As part of an investigation launched by the Ankara Chief Public Prosecutor’s Office, detention warrants were issued on Tuesday for 35 academics who worked at now-closed universities around the country. Turkish police conducted operations in 32 provinces across Turkey and detained 27 suspects.

On Monday, the public prosecutor’s office in İstanbul issued detention warrants for 11 individuals over alleged Gülen links. Police detained 10 of the suspects.

Eight people were detained the same day in police operations in Kastamonu as part of an investigation by the public prosecutor’s office in the province.

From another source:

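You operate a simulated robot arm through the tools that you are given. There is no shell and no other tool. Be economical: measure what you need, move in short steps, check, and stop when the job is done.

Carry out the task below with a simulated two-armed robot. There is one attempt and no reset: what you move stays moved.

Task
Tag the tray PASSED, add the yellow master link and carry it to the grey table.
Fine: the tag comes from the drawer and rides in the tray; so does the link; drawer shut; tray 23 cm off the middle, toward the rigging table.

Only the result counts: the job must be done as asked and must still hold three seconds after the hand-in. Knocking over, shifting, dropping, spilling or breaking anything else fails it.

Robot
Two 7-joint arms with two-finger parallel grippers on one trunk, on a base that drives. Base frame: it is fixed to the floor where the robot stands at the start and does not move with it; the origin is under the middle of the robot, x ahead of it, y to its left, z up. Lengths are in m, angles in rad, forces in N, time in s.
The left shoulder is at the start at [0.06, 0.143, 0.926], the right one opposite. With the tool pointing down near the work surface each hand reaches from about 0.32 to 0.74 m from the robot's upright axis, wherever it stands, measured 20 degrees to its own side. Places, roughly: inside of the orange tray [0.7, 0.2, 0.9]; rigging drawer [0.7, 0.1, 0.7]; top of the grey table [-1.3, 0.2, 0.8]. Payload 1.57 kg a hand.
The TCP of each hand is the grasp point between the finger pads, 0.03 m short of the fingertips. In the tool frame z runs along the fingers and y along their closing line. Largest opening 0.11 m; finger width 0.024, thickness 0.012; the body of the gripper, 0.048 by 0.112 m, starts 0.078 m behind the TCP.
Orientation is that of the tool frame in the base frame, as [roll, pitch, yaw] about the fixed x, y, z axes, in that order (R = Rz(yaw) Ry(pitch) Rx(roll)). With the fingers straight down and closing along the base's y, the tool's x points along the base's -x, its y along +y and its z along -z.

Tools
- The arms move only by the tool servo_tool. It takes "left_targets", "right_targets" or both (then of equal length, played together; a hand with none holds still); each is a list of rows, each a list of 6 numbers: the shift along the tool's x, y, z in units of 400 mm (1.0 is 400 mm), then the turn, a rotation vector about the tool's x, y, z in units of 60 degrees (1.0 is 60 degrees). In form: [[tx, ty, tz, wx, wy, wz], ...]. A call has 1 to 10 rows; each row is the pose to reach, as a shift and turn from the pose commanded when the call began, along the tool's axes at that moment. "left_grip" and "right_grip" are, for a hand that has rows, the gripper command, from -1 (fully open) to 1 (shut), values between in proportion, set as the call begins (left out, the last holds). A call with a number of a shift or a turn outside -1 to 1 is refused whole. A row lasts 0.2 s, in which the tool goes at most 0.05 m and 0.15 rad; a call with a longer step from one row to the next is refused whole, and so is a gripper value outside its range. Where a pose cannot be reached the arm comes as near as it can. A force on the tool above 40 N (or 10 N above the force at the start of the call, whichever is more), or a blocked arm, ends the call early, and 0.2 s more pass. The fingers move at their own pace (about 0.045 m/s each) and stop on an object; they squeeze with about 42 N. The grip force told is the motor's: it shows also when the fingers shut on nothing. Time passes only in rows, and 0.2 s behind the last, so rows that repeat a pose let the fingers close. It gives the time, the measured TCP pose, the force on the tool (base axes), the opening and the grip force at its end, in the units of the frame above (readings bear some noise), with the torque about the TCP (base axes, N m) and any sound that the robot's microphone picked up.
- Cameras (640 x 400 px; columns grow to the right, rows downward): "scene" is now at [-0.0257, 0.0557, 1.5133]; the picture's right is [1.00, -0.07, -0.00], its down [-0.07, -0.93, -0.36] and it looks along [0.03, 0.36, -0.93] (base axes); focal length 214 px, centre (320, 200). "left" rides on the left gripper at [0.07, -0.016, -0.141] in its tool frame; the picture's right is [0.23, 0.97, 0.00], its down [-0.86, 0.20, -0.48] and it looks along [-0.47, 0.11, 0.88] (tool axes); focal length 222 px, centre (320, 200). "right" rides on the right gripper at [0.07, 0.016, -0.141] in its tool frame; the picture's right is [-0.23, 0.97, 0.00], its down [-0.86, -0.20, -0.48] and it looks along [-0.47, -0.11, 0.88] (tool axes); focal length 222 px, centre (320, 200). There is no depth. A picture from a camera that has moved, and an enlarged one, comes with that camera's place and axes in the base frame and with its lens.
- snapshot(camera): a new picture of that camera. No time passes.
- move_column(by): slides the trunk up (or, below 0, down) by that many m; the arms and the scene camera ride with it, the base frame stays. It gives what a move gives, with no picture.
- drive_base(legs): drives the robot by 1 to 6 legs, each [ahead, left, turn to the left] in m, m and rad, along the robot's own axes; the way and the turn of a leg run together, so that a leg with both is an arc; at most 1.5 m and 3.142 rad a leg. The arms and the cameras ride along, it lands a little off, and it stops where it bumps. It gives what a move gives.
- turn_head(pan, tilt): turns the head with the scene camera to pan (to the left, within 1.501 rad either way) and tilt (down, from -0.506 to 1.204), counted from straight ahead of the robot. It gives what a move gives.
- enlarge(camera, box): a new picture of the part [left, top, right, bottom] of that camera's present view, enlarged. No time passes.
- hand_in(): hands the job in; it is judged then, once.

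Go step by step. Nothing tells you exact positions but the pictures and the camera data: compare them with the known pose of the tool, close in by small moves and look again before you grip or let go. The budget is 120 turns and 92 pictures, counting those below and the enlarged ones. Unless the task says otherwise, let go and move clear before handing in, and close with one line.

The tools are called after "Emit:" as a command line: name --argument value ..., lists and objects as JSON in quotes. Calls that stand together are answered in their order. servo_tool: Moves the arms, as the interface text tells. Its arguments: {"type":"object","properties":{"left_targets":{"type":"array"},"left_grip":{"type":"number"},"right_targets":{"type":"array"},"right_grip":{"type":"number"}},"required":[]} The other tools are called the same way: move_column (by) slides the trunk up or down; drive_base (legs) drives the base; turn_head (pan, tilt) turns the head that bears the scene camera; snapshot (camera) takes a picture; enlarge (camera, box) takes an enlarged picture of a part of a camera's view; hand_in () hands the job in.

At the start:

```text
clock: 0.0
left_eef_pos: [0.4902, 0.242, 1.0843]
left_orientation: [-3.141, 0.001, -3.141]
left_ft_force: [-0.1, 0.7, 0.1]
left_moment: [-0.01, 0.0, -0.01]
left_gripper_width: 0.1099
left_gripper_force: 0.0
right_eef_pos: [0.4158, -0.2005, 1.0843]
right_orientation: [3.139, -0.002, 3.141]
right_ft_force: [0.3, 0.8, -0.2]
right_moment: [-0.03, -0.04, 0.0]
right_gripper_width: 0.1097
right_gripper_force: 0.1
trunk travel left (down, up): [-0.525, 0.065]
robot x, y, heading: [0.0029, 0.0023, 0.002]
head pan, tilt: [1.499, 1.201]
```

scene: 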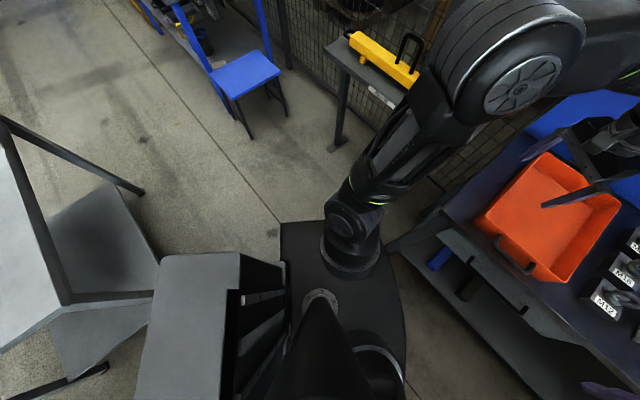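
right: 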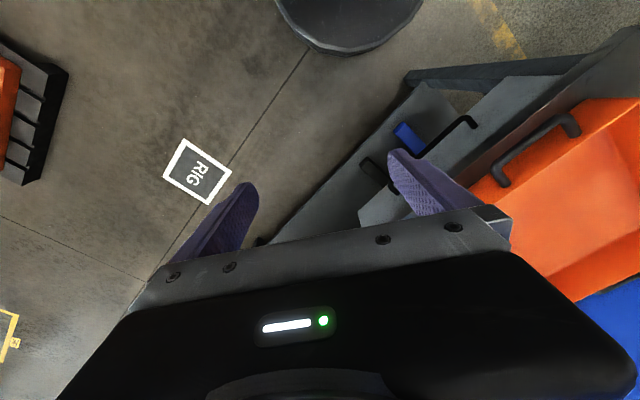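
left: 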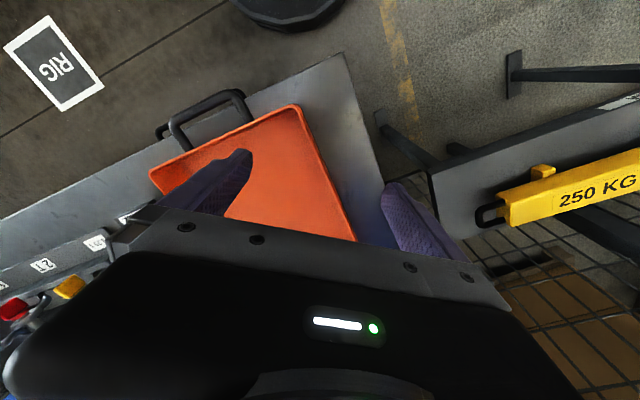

Turkish President Recep Tayyip Erdoğan has been targeting followers of the Gülen movement, inspired by Turkish Muslim cleric Fethullah Gülen, since the corruption investigations of December 17-25, 2013, which implicated then-prime minister Erdoğan, his family members and his inner circle.

Dismissing the investigations as a Gülenist coup and conspiracy against his government, Erdoğan designated the movement as a terrorist organization and began to target its members. He intensified the crackdown on the movement following an abortive putsch in July 2016, that he accused Gülen of masterminding. Gülen and the movement strongly deny involvement in the coup attempt or any terrorist activity.

Following the coup attempt, the Turkish government declared a state of emergency and carried out a massive purge of state institutions under the pretext of an anti-coup fight. More than 130,000 public servants, including 7,316 academics, 4,156 judges and prosecutors, as well as 24,706 members of the armed forces, were summarily removed from their jobs for alleged membership in or relationships with “terrorist organizations” by emergency decree-laws subject to neither judicial nor parliamentary scrutiny.

Professors, associate professors and lecturers from nearly all universities in Turkey were targeted in the government’s post-coup crackdown.

In addition to the thousands who were jailed, scores of other Gülen movement followers had to flee Turkey to avoid the government crackdown.